A su vez, esta tasa de inflación presenta tres tendencias preocupantes: una inflación núcleo que escaló al 4,3% mensual en los últimos tres meses, una inflación de alimentos acelerada también en el 4,3% mensual en el mismo período y una falla del ancla cambiaria, ya que, a pesar de controles de precios, la inflación mayorista trepó al 6,0% en febrero último, alcanzando el nivel más alto desde agosto de 2019.

En este contexto, el Gobierno decidió por jugar la carta cambiaria, moderando el ritmo de depreciación del peso, y por profundizar la política de control de precios, creando el SIPRE, el sistema de monitoreo de precios y stocks. El dólar cerraría marzo con una suba del 2,7% mensual, o sea, a un ritmo claramente inferior al de los meses previos: 3,4% en febrero y 3,9% en enero.

Sin embargo, la información de precios adelantada relativa a ese mes y los ajustes previstos para abril no permitirían ser optimistas en el cortísimo plazo. Si, tal como adelantan los relevamientos de precios diarios privados, la inflación se sitúa en torno al 4% en marzo y al 3,8% en abril próximo, los precios estarán aumentando un 16,3% en los primeros cuatro meses, con lo cual para poder cumplir con el pronóstico inflacionario del Gobierno de 29% para 2021, la inflación deberá descender al 1,3% promedio mensual en lo que resta del año.

Ahora bien, ¿es posible una moderación de precios semejante?

Para encontrar niveles de inflación similares al 1,3% promedio mensual durante ocho meses consecutivos hay que remontarse al: (i) 2009, cuando la economía recibió el impacto deflacionario de la crisis financiera internacional; o (ii) un poco antes, al período 2003-2007, cuando la economía con superávit gemelos (fiscal y externo) todavía conservaba cierto orden macroeconómico; o (iii) si se quiere ir más atrás en el tiempo, a los 90s durante la Convertibilidad.
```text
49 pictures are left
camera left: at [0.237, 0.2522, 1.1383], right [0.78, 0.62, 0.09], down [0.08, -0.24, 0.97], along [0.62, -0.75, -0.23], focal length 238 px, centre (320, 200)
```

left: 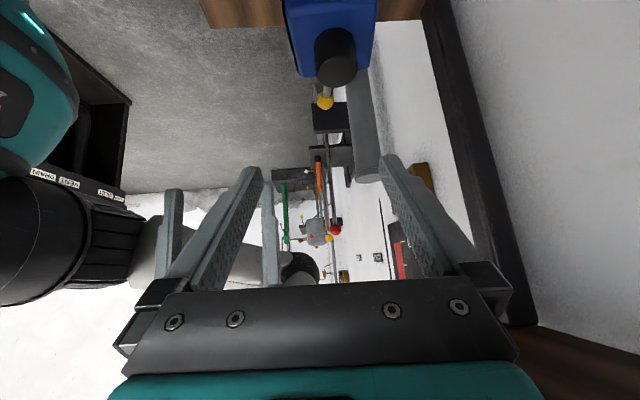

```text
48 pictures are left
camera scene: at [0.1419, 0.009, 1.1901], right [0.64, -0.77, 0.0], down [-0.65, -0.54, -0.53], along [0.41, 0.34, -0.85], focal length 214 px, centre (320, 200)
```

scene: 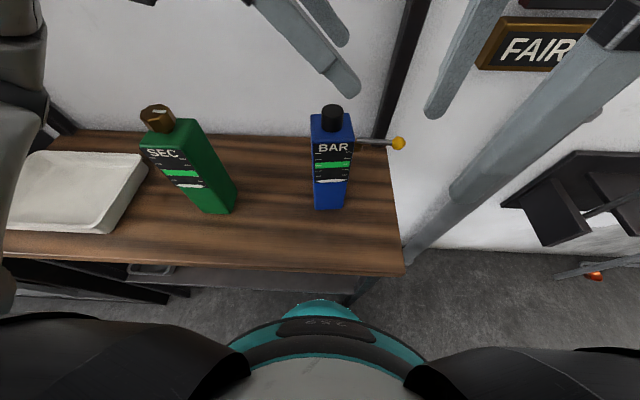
Todos escenarios muy diferentes al actual.

Hacia dónde vamos

Una política de desinflación que busque asegurar su éxito requiere de cuatro ingredientes claves: (i) la decisión política firme de establecer como objetivo prioritario el logro de una reducción de la tasa de inflación; (ii) la instrumentación de políticas monetarias y fiscales acordes con el objetivo de reducción de la tasa de inflación buscada; (iii) la aplicación de políticas de ingresos que apunten a quebrar la inercia inflacionaria y el alza de las expectativas inflacionarias, de forma tal que faciliten el alineamiento de la relación precios-salarios-tipo de cambios; y (iv) una dosis razonable de credibilidad en las autoridades que permita aceitar el proceso desinflacionario, de forma tal que ayude a alinear las decisiones de las familias y empresas sobre precios, salarios, tipo de cambio y precios claves con el logro de la pauta inflacionaria fijada por el Gobierno.

En un año de elecciones, donde el objetivo electoral del Gobierno muy probablemente primará sobre otros -con riesgo elevado de una nueva ola de la pandemia, con incentivos a maximizar el nivel de actividad económica y partiendo de niveles bajos de credibilidad-, todo hace prever que la inflación no será un objetivo prioritario de las autoridades, y que no habrá mucha moderación de las políticas monetarias y fiscales. Considerando, además, la escasa credibilidad de las autoridades para afectar expectativas, todo hace prever un mix de políticas monetarias y fiscales con sesgo expansivo, lo cual impondrá una presión inflacionaria importante. Este mix, que tendrá un claro sesgo pro-reactivación y pro-inflación, es muy probable que lleve a compensar los efectos inflacionarios no deseados de tales políticas, compensándolas con políticas de intervención que podrían hacer que las autoridades hagan abuso del resto de instrumentos “no tradicionales”. Esto es, una mayor intervención estatal, que se reflejará en un endurecimiento de la política de precios, y en más retraso cambiario y tarifario.